The Chamber’s 25-year lease on its custom-built wing in the Hjemkomst in 1999 expires in March 2024. On Monday, the Fargo City Commission voted 4-1 to direct city employees to look into drafting a lease agreement that would permit the chamber to build its facility on city-owned land near the Fargo-Moorhead Convention and Visitors Bureau.
The organization, which has nearly 1,900 business members in the F-M metro area, has been considering a move since March, citing a need for more space in a freestanding locations to accommodate its growing staff and programs. Its current site – built expressly to house it in 1999 – encompasses 4,722 square feet in a wing extending to the east of the original Hjemkomst Center. The new plan under discussion envisions a space three times that size.
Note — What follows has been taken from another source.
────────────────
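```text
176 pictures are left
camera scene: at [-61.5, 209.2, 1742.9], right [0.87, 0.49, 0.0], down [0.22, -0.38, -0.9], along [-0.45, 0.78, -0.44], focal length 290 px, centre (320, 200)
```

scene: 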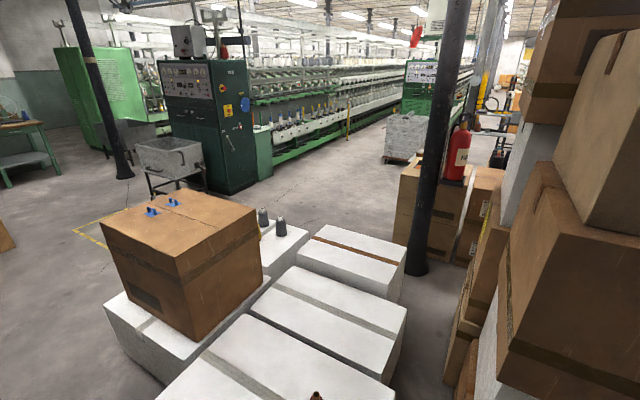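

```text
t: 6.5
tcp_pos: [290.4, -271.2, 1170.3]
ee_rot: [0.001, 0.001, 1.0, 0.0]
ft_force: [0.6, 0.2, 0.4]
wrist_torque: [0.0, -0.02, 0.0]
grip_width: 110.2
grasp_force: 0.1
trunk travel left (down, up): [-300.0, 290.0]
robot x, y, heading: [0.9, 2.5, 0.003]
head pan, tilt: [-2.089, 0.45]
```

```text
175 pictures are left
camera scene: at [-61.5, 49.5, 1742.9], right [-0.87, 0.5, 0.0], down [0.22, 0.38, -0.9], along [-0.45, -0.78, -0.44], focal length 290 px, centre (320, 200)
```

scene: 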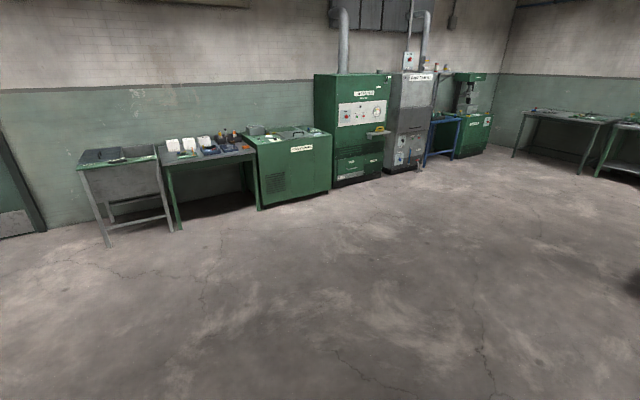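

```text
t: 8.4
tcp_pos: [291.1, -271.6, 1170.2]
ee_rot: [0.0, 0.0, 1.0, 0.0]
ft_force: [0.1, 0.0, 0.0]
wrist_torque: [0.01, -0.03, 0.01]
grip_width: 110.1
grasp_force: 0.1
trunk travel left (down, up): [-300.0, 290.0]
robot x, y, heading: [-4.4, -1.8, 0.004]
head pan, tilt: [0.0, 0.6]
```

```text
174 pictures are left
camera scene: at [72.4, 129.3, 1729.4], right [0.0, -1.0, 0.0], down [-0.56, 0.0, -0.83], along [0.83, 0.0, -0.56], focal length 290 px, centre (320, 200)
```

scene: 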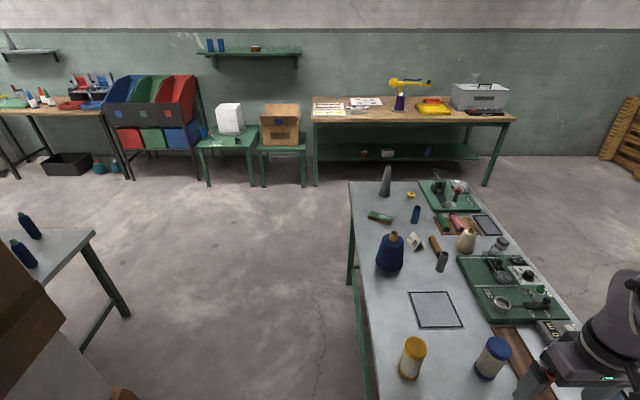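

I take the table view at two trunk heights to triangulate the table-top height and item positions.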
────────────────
In a news release Monday, the Chamber cited its vision for creating a news space that is “forward-thinking, solution-based and can serve multiple purposes.” Among them: A “Business Resource Hub which will be a physical space for business growth and collaboration; a collaboration/innovation space where aligned-mission organizations can co-exist (examples include EDC, SBA, SBDC, NDWBA, SCORE, etc.); and a collaboration/innovation space for growing companies – co-working, makers space, etc.”
According to Moorhead Parks and Recreation director Holly Heitkamp, who manages the center, leaders of the Chamber have been open about their plans, seeking first to obtain more space at the Hjemkomst. However, the manner in which the center was originally financed precluded any talk of expansion. The Hjemkomst was built in the late 1980s using state bonding funds, she said. That limits potential tenants to nonprofit organizations. As a membership organization, the Chamber doesn’t fit that requirement, even if space could have been found there.
“The Chamber is just out of space,” she said. “They have kept us in the loop every step of the way.”
The office wing the group now occupies was added to the original structure in 1999 as an informal part of the negotiations to merge the Fargo Chamber of Commerce with its Moorhead counterpart. The construction project was funded through proceeds of the 25-year lease, now in its final renewal. The construction was financed through the rent paid by the Chamber, now pegged at $46,228 per year, or $9.79 per square foot.
Discussion of future uses for the area the Chamber will eventually vacate lie well in the future, Heitkamp notes. “Their plans are still up in the air. If they do move ahead on a new building, that’s a process that will take some time.”